Written problem —
Gather all lines with the word "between" in them.

+++

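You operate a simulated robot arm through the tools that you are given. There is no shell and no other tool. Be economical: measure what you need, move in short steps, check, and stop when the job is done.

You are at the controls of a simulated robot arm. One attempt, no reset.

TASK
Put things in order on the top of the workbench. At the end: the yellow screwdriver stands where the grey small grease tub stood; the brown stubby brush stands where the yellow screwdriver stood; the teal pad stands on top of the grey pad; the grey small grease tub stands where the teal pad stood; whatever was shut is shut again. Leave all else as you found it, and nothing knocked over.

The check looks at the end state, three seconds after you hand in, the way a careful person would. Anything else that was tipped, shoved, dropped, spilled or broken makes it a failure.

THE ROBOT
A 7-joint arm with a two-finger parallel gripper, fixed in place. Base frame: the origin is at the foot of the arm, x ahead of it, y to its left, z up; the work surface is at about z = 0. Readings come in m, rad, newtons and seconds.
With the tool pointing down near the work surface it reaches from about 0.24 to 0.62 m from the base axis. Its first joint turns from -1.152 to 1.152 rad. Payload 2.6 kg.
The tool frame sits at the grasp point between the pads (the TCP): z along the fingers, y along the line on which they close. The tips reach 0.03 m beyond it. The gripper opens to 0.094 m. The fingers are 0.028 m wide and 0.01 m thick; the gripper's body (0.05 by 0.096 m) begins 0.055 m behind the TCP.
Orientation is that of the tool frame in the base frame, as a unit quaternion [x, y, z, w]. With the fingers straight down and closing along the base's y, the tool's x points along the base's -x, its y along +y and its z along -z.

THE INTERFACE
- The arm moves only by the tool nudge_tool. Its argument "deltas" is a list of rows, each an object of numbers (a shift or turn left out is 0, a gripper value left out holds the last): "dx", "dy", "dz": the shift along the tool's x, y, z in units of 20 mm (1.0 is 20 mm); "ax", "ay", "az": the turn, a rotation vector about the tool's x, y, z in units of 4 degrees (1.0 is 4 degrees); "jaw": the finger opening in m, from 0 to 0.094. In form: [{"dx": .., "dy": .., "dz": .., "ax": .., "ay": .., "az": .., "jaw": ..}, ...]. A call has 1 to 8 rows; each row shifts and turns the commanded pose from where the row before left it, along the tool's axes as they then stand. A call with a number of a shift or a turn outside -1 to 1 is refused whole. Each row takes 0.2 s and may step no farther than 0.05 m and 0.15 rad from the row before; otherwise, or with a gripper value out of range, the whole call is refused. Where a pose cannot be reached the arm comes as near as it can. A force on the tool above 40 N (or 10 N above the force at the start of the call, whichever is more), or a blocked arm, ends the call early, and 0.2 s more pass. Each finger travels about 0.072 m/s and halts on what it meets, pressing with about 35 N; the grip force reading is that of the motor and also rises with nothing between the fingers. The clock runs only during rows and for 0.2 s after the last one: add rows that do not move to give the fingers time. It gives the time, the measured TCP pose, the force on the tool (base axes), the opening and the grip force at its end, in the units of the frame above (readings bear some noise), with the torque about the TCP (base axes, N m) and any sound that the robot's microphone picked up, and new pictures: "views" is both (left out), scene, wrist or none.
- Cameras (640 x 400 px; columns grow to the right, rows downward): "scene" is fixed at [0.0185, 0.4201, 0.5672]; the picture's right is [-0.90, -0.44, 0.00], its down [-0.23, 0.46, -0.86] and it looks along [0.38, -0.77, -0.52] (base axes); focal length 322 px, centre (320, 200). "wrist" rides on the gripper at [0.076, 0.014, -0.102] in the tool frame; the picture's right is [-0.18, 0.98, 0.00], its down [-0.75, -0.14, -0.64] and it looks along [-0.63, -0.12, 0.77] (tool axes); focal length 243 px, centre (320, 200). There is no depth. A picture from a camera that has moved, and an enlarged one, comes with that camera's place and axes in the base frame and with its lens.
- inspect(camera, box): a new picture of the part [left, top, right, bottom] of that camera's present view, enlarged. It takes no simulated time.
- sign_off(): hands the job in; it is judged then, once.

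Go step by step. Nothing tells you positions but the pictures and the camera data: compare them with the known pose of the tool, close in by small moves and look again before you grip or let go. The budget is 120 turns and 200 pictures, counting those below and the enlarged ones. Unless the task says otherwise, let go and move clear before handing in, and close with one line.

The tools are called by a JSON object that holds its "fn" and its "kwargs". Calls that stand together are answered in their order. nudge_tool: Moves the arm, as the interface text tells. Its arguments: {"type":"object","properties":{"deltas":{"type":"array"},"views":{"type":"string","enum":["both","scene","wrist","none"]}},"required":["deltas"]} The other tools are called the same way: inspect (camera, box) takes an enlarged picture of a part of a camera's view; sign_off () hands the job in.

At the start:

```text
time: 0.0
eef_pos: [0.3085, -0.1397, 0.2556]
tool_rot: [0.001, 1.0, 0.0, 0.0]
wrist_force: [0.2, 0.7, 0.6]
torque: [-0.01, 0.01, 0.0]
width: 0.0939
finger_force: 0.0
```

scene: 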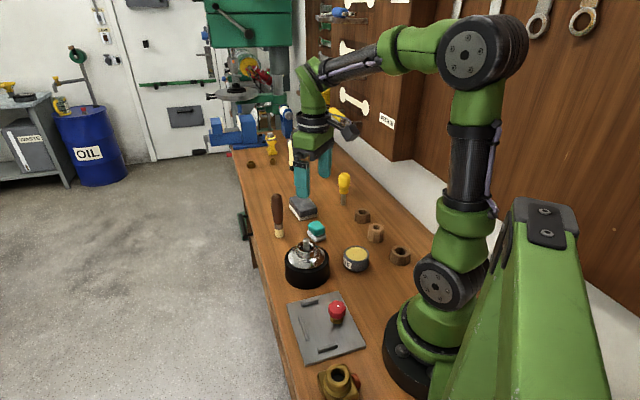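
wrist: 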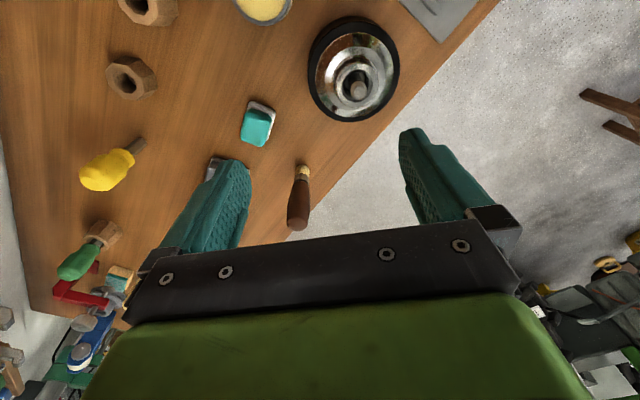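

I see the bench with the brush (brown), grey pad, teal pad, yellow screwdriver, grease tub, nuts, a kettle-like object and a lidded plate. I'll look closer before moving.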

+++

Expected answer —
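The tool frame sits at the grasp point between the pads (the TCP): z along the fingers, y along the line on which they close. The tips reach 0.03 m beyond it. The gripper opens to 0.094 m. The fingers are 0.028 m wide and 0.01 m thick; the gripper's body (0.05 by 0.096 m) begins 0.055 m behind the TCP.
- The arm moves only by the tool nudge_tool. Its argument "deltas" is a list of rows, each an object of numbers (a shift or turn left out is 0, a gripper value left out holds the last): "dx", "dy", "dz": the shift along the tool's x, y, z in units of 20 mm (1.0 is 20 mm); "ax", "ay", "az": the turn, a rotation vector about the tool's x, y, z in units of 4 degrees (1.0 is 4 degrees); "jaw": the finger opening in m, from 0 to 0.094. In form: [{"dx": .., "dy": .., "dz": .., "ax": .., "ay": .., "az": .., "jaw": ..}, ...]. A call has 1 to 8 rows; each row shifts and turns the commanded pose from where the row before left it, along the tool's axes as they then stand. A call with a number of a shift or a turn outside -1 to 1 is refused whole. Each row takes 0.2 s and may step no farther than 0.05 m and 0.15 rad from the row before; otherwise, or with a gripper value out of range, the whole call is refused. Where a pose cannot be reached the arm comes as near as it can. A force on the tool above 40 N (or 10 N above the force at the start of the call, whichever is more), or a blocked arm, ends the call early, and 0.2 s more pass. Each finger travels about 0.072 m/s and halts on what it meets, pressing with about 35 N; the grip force reading is that of the motor and also rises with nothing between the fingers. The clock runs only during rows and for 0.2 s after the last one: add rows that do not move to give the fingers time. It gives the time, the measured TCP pose, the force on the tool (base axes), the opening and the grip force at its end, in the units of the frame above (readings bear some noise), with the torque about the TCP (base axes, N m) and any sound that the robot's microphone picked up, and new pictures: "views" is both (left out), scene, wrist or none.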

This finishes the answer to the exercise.